Bien que les sondages espagnols ne soient pas des modèles de fiabilité, ils sont de plus en plus nombreux à indiquer que le scénario andalou (centre-droit et droite alliés à l’extrême droite pour gouverner) pourrait se répéter aux parlements de Valence et de Madrid, voire à l’échelle nationale. Une opportunité pour ressouder la gauche ? Elle ne semble pas en prendre le chemin. Podemos se fracture. Son numéro 2, Iñigo Errejón, vient de lâcher Pablo Iglesias pour se présenter sous un autre label dans la communauté autonome de Madrid. Et Ramon Espinar, secrétaire général de Podemos dans la Communauté de Madrid et chargé de trouver une solution de remplacement, s’en est aussi allé quelques jours plus tard. Et des conflits internes se manifestent dans d’autres régions : le parti subit les foudres de ceux qui lui reprochent de s’être trop « institutionnalisé » et d’avoir perdu le lien avec la base militante, née du mouvement des Indignés.
La vie n’est pas rose non plus chez les socialistes. Bien que président du gouvernement, Pedro Sánchez ne fait pas l’unanimité. Le PSOE est divisé sur la question catalane, car une partie de ses membres n’est pas favorable au dialogue avec les indépendantistes. Plusieurs barons du parti ont même rejoint les critiques de la droite concernant le médiateur. « Approuver un budget ne justifie pas des concessions qui remettent en question la Constitution, l’unité de l’Espagne, l’État de droit et la décence », a lancé Javier Lambán, président socialiste du gouvernement d’Aragon. Ces contestations ouvertes font écho à une crainte sous-jacente : que la défaite vécue l’an dernier en Andalousie se transforme en débâcle lors des scrutins de mai (européennes, régionales et municipales). Avec seulement 28 % des voix, un recul de 20 % en dix ans, le PSOE perd pour la première fois le gouvernement de la région depuis le retour de la démocratie en Espagne.
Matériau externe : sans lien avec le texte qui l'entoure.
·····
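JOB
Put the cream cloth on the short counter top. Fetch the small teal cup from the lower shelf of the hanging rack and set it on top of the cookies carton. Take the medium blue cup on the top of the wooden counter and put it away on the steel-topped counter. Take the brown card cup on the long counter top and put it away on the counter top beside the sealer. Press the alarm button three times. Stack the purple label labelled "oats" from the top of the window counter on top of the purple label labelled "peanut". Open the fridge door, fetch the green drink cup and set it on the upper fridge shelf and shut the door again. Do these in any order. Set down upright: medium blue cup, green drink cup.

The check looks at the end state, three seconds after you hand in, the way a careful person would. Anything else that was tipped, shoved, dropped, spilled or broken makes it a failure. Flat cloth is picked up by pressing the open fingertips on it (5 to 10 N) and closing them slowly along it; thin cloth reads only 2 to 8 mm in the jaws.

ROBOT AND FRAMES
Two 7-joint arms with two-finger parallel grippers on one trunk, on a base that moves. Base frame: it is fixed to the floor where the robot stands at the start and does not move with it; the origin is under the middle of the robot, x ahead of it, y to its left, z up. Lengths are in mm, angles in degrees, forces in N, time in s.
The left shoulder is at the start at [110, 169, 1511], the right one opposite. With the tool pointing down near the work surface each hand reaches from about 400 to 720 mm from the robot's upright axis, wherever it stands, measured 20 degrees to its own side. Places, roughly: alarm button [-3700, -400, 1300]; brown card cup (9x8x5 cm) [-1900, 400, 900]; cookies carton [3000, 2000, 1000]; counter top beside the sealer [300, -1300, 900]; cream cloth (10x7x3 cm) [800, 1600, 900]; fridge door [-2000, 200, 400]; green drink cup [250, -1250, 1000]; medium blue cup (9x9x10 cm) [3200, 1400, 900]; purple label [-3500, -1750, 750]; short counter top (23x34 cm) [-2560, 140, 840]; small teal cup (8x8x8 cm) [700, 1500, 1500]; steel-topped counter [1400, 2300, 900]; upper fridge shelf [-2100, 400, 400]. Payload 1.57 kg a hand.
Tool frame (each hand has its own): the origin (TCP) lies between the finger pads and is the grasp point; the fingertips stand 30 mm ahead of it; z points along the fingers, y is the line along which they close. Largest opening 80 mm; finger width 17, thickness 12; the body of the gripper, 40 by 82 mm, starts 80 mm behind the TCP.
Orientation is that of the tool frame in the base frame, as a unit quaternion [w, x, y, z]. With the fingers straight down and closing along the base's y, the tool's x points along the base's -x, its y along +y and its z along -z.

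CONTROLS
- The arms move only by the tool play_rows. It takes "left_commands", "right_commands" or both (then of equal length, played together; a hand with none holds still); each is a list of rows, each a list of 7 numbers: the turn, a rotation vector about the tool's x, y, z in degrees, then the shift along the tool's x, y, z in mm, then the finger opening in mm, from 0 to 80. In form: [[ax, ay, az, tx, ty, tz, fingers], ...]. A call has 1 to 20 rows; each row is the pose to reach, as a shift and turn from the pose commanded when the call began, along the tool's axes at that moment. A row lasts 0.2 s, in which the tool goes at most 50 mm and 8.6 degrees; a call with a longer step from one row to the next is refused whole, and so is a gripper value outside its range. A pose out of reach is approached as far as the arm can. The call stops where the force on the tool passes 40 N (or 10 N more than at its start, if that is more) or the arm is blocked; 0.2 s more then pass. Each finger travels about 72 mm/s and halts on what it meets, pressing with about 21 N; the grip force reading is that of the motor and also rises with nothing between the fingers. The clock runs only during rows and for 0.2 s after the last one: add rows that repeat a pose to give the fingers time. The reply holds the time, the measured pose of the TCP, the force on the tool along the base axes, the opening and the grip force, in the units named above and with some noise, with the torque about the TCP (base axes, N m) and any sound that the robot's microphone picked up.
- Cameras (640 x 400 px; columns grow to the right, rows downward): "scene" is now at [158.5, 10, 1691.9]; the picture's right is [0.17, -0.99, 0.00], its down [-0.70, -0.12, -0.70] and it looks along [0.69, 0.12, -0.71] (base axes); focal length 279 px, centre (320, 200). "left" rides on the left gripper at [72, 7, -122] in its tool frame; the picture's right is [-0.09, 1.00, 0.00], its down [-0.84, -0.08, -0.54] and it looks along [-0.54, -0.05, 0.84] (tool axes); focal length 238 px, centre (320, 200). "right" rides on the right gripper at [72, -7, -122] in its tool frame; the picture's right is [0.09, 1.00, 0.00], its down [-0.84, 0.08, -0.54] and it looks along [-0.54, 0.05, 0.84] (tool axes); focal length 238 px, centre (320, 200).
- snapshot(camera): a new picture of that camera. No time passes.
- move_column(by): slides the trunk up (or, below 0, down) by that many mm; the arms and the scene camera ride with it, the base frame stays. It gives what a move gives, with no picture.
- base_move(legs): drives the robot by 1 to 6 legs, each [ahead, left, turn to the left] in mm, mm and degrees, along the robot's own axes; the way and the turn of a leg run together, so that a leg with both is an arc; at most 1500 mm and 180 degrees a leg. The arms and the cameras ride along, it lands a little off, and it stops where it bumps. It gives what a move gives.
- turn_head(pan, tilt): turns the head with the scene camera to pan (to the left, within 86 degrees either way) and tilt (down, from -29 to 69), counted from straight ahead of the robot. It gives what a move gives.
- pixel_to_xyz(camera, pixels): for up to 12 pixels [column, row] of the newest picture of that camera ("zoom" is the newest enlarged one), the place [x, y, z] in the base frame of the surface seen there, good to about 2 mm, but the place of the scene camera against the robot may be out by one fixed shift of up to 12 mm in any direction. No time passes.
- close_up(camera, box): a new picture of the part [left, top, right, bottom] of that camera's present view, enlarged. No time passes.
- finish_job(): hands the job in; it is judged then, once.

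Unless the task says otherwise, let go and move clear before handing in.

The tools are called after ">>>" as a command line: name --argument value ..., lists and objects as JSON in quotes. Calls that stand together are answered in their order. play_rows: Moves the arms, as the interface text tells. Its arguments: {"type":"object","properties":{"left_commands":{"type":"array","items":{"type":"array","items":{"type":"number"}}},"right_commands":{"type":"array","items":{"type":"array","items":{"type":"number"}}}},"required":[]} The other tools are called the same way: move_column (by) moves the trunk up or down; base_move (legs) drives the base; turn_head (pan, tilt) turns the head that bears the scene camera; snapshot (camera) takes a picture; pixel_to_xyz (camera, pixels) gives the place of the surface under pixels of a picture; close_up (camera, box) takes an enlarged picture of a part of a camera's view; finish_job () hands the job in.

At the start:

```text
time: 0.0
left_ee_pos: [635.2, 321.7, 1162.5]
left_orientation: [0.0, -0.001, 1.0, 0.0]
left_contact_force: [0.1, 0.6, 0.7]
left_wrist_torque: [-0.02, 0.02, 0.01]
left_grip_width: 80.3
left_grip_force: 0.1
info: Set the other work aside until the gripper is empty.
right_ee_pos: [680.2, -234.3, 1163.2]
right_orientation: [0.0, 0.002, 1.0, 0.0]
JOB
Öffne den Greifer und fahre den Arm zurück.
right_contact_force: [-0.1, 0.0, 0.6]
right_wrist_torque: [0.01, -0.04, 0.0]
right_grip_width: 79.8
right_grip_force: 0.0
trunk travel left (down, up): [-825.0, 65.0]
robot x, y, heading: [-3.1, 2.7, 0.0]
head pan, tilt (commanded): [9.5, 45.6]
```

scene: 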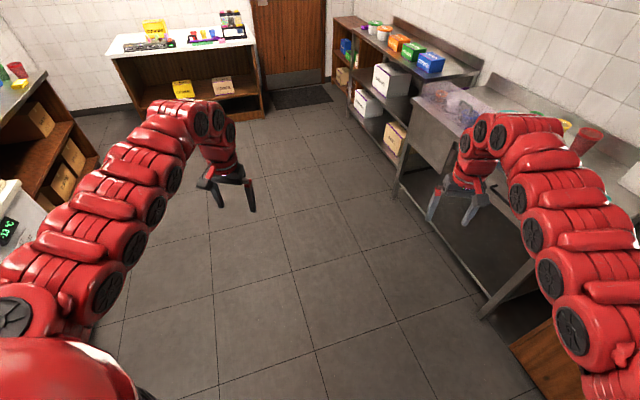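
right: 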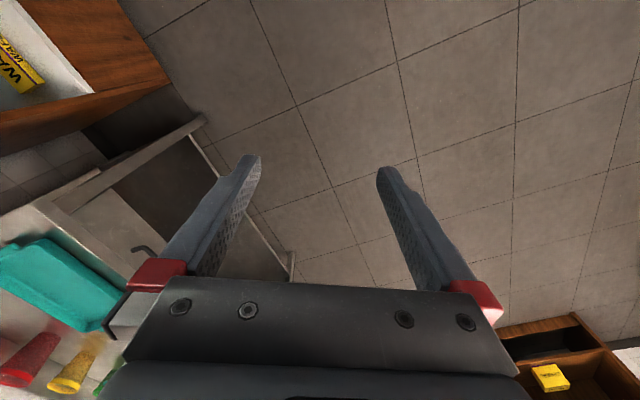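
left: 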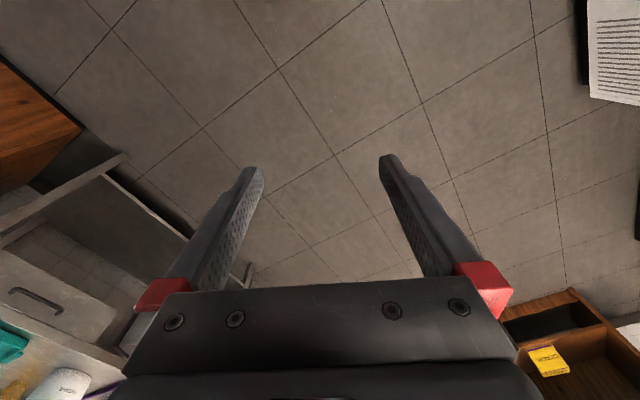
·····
L’avenir électoral de l’Espagne reste donc très incertain. « Il dépendra de plusieurs facteurs, comme l’évolution du procès des indépendantistes catalans et le positionnement des partis de droite, prévient l’historien Carles Viñales. Vont-ils assumer le discours de Vox ou se mettre en travers de sa route ? Pour le moment, tout ce que l’on voit est qu’ils jouent à “qui est le plus patriote”. Et cela profite surtout à l’extrême droite. »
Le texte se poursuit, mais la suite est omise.